Il 21 giugno, mentre per la prima volta si registrava una relativa calma nelle strade di Teheran, si verificava un pesante attacco del ministro degli esteri iraniano Mottaki contro la Francia e la Germania, per aver sollevato la questione delle irregolarità nelle operazioni di voto culminate con la rielezione di Ahmadinejad.

Assai più gravi le critiche di Mottaki al Regno unito, i cui servizi di intelligence sono stati accusati di aver infiltrato agenti in Iran prima delle elezioni per influenzarne l’esito: a queste accuse reagiva con forza il segretario britannico agli esteri Miliband. Lo stesso giorno si verificava l’espulsione del corrispondente a Teheran della BBC, accusato di diffusione di notizie prive di fondamento, di ignorare la neutralità nel proprio lavoro e di fornire supporto ai dimostranti. Un altro giornalista, un cittadino canadese di origine iraniana, risultava arrestato nello stesso giorno, mentre suoi colleghi di Reporters Sans Frontières asserivano essere ormai 23 i giornalisti iraniani arrestati nell’ultima settimana. Il 21 giugno si assisteva inoltre all’arresto della figlia di Rafsanjani e di quattro altri parenti, mentre le forze di sicurezza etichettavano i dimostranti come terroristi, nei confronti dei quali si era pronti ormai all’uso della forza.

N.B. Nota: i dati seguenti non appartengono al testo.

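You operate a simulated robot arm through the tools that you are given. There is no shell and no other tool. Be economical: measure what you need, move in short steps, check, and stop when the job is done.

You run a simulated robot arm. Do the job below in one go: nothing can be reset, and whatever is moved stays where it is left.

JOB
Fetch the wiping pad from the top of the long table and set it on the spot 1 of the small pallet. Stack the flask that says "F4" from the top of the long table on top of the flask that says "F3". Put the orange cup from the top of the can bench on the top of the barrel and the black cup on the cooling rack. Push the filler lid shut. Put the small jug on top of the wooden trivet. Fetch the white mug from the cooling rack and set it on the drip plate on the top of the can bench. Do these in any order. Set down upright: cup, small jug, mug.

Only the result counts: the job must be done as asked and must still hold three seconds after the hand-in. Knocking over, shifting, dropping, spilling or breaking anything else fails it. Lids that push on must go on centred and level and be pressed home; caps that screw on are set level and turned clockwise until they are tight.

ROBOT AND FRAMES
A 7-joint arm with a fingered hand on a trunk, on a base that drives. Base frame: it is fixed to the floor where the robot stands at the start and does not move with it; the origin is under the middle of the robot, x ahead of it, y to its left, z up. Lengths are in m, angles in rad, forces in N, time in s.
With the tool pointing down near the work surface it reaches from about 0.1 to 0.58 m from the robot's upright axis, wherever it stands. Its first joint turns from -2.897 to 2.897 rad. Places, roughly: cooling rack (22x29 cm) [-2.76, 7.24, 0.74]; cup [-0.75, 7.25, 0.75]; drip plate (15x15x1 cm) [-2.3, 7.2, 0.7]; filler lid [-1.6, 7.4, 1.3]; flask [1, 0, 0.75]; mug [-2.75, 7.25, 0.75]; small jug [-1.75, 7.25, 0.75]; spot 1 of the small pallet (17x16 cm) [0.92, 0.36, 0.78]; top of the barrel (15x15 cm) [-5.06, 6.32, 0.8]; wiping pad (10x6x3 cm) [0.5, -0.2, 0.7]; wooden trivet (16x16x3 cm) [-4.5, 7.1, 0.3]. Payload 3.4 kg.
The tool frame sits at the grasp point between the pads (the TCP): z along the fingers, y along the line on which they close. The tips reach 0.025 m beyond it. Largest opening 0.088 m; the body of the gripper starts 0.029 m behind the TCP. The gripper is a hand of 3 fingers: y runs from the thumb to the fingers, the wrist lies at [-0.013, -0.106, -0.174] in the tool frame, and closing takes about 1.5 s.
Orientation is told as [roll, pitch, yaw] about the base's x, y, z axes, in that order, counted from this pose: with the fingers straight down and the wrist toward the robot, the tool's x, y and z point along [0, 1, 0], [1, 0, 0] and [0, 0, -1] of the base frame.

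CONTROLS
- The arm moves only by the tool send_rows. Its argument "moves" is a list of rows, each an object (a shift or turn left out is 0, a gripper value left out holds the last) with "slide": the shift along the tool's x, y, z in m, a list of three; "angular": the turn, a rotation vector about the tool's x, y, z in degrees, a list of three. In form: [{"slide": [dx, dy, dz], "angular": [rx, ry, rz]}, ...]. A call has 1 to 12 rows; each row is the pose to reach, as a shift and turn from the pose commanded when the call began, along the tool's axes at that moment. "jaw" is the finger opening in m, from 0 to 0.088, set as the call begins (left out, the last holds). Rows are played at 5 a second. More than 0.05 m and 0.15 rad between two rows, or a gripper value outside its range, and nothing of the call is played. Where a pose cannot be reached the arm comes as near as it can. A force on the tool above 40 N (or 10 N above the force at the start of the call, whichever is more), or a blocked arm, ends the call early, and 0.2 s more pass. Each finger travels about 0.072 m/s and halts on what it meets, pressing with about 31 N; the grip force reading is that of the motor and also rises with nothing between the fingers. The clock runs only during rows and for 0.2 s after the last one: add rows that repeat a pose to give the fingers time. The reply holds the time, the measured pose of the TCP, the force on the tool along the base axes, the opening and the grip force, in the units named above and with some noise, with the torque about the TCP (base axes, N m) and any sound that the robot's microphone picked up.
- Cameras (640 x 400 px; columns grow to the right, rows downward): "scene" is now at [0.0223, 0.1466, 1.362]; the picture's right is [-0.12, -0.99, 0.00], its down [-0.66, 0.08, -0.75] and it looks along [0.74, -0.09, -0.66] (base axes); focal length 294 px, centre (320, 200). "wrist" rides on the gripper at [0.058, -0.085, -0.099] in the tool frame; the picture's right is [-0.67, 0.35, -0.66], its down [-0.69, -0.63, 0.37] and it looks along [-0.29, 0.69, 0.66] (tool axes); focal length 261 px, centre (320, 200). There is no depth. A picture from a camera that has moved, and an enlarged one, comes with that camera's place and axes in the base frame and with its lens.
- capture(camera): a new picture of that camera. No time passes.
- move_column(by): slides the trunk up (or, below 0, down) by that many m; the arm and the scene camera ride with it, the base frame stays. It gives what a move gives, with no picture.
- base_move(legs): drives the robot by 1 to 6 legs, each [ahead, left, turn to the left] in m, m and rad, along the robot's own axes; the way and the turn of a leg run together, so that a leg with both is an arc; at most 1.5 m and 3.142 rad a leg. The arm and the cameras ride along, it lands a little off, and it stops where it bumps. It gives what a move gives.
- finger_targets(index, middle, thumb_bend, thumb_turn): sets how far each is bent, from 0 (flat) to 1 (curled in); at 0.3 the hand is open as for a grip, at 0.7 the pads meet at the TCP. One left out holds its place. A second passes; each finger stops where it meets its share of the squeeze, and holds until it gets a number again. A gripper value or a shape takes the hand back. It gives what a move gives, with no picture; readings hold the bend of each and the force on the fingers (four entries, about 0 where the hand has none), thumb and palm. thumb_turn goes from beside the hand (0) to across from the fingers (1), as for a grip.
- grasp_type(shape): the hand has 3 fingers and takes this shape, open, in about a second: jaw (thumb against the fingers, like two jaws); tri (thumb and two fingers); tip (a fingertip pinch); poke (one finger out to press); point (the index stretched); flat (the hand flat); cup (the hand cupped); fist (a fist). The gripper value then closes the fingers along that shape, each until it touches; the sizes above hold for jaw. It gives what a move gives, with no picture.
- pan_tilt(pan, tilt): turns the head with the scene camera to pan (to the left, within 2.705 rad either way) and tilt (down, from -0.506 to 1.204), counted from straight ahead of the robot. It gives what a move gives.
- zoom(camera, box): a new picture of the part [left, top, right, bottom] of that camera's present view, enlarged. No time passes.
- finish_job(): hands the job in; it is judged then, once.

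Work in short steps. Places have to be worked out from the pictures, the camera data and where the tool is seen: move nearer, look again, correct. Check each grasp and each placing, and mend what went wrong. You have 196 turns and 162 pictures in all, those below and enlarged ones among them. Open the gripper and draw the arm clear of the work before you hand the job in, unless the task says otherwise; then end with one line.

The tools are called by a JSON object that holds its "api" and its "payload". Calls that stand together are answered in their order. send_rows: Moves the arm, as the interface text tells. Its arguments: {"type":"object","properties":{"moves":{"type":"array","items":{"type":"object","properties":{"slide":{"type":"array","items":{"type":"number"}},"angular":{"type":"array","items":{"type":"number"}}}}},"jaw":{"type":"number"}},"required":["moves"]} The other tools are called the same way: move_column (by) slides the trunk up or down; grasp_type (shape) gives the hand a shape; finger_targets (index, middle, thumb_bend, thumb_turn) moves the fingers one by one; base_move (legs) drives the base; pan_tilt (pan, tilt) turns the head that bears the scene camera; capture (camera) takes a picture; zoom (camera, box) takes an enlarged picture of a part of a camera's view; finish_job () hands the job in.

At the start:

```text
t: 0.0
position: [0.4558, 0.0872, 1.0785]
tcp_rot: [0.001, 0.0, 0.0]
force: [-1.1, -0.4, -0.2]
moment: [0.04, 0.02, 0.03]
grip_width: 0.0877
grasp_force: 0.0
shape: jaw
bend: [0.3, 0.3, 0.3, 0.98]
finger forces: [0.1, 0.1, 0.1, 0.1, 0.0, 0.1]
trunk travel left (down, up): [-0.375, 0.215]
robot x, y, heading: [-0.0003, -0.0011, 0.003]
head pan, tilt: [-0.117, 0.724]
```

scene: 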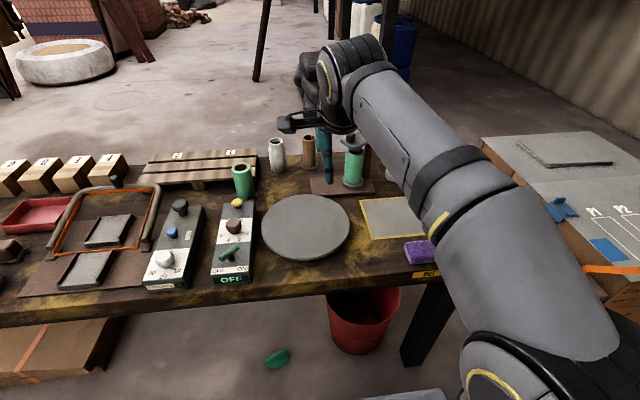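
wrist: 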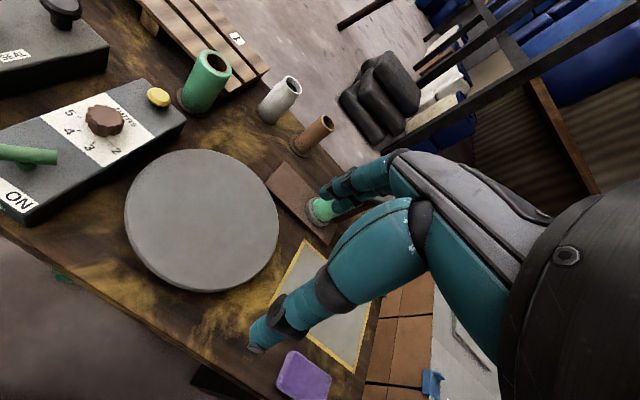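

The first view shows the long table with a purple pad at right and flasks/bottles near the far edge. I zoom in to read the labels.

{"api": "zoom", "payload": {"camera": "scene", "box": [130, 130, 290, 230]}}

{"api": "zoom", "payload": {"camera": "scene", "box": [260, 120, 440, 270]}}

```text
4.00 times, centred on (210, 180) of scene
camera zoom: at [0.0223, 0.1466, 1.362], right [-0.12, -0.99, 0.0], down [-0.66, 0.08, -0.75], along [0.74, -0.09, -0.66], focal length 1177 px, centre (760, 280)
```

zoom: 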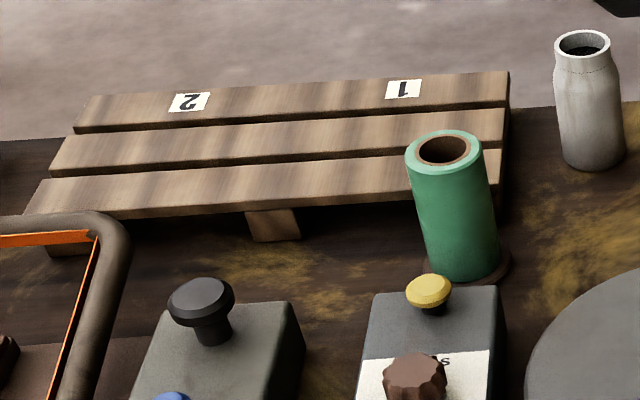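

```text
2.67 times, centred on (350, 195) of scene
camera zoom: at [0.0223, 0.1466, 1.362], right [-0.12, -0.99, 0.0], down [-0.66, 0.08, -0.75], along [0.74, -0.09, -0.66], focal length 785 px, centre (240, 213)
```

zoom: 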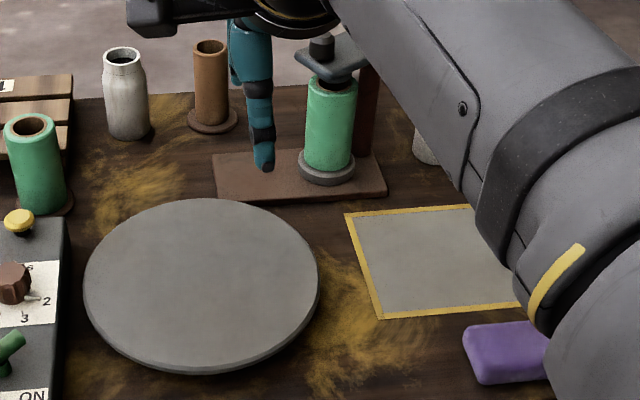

Il 22 giugno – mentre la situazione nelle strade di Teheran si manteneva tranquilla, salvo che per scontri tra le forze di sicurezza e un migliaio di dimostranti, dispersi con l’uso di lacrimogeni – il Consiglio dei guardiani rompeva gli indugi, dichiarando la vittoria di Ahmadinejad, poiché le irregolarità già ammesse non sarebbero state tali da inficiare il risultato del voto.

Il 23 giugno il presidente degli Stati Uniti tornava a condannare l’uso della violenza contro i dimostranti in Iran, riferendosi esplicitamente anche alla vicenda di Neda Soltan.

Il 24 giugno, seppure proseguendo nella modalità dei piccoli raduni di dimostranti, gli scontri assumevano nuovamente una dimensione cruenta, con notizie di varia fonte che riferivano anche di uso di armi da fuoco contro i dimostranti.